Elizabeth Montague says sometimes she has doubts about whether anyone will be able to relate to her drawing. But then it runs, she says, and she hears from people who tell her they put it up on their desks at work or on their fridges at home. “That’s wild to me,” she says. “That little pieces of me are in the wild.”
Montague is a first-generation suburbanite from South Jersey, New Jersey. She hadn’t considered pursuing art as a career until her sophomore year of college.
While attending the University of Richmond on a track scholarship, she says she tried out several majors, including English, anthropology and computer science. But nothing worked.
According to her interview with the Washington Post, she heard a graphic designer Bojan Hadzihalilovic talk about his work in Sarajevo, Bosnia and she was struck by how art could be used to “communicate this very complex stuff in a very accessible way.” After that moment, she knew what she wanted to do.
Then she started a biographical cartoon series called “Liz at Large” and posted her work on Instagram for her classmates to see. That cartoon now runs weekly in Washington City Paper and she submits a new cartoon for publication every Friday.

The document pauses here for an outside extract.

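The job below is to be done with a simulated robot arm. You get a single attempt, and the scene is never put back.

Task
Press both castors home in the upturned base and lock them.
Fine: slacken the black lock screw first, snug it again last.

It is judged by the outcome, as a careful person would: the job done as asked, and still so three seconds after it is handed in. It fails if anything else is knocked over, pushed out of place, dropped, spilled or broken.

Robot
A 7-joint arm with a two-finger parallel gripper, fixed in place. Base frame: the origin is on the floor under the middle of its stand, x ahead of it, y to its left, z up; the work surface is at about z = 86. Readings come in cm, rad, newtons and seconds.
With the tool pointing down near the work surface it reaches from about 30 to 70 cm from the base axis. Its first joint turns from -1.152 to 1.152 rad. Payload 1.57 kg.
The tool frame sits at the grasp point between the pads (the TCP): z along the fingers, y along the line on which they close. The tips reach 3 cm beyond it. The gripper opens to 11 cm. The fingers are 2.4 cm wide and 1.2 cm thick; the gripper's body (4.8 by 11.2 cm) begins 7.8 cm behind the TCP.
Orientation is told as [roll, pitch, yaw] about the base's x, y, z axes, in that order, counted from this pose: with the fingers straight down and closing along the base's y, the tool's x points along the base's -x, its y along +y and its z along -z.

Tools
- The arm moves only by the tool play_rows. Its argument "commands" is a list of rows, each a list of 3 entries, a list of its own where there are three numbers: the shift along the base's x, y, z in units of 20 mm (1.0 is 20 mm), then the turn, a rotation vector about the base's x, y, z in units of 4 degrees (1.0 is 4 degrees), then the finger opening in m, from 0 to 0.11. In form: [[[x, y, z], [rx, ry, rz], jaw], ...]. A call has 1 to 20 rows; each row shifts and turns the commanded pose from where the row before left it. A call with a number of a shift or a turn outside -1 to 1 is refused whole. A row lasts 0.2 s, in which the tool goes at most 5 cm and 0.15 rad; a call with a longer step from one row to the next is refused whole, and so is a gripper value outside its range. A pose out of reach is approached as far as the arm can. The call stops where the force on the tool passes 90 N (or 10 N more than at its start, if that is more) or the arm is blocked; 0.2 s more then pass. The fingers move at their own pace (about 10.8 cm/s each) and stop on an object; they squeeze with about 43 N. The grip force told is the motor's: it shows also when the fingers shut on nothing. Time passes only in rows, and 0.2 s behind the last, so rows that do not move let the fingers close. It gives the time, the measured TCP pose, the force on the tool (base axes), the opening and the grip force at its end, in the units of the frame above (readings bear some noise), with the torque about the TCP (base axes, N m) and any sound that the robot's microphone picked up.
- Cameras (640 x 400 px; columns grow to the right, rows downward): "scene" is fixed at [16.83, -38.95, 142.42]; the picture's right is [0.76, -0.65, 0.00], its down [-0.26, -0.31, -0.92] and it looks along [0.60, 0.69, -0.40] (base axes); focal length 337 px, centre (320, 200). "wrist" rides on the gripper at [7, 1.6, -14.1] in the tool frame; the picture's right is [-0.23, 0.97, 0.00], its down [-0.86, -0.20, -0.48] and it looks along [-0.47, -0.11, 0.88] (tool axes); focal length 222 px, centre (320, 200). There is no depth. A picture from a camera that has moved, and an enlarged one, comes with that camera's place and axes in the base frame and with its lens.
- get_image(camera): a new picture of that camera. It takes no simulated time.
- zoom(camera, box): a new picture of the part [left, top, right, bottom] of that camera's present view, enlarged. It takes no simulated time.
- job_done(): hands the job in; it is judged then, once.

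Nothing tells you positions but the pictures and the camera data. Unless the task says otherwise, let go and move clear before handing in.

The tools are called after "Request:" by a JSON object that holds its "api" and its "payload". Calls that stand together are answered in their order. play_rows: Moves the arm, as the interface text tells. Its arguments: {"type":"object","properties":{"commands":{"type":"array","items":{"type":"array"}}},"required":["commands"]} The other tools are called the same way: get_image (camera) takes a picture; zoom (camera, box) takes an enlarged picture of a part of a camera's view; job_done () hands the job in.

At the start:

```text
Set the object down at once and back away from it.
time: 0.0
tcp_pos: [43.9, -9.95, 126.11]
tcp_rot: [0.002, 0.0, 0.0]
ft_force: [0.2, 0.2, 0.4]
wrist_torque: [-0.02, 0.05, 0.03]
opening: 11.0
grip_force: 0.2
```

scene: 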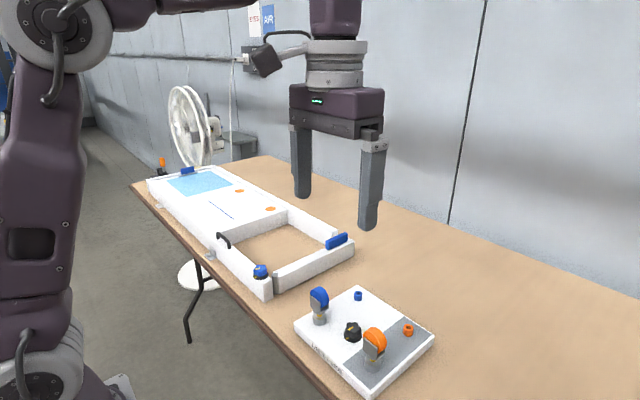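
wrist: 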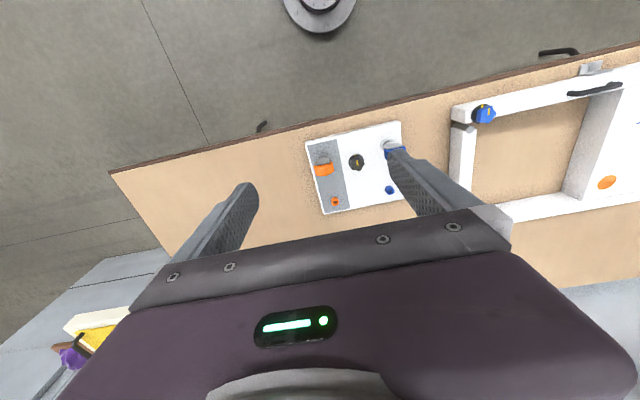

Like many trailblazers, Montague’s work with the New Yorker began when she took the initiative to write to the publication’s cartoon editor, highlighting the absence of diversity in the magazine’s cartoons. “I like to think I was that bold back then,” Montague says.
“I was amazed at how she so exactly expressed the frustrations I was grappling with, as I sought both to support those cartoonists who had been contributing to the magazine for many decades, and also to recruit and promote many of the fresh, eclectic, exciting voices working in the wider world of comics and graphic arts,” Emma Allen, the New Yorker’s cartoon editor said.
“So, in the email exchange that followed, I asked her if she had ideas of cartoonists I should be looking at and publishing, and she said, ‘Me.”
As it turned out, she sold her first cartoon. “I think that it’s really easy for people to not see things and that until you tell someone like, ‘Hey, by the way, you know you might not see this, but I’m seeing this very big lack that you know, sometimes people are unaware of it,’” she said.
As a freelancer, Montague says she has to stay on top of her work so as to meet her deadlines. “I’m a one-person small business, and there’s so much that goes into that”. “The deadlines are breathing down my neck.”
For a magazine that receives thousands of submissions each week and selects only 10 to 20 cartoons per issue, Montague estimates she has submitted more than 150 and to her, it is a “dream come true.”
On Tuesdays, she sends the New Yorker a cartoon and occasionally sketches one based on the news. Looking into the future, Montague hopes to write books, teach at universities and travel.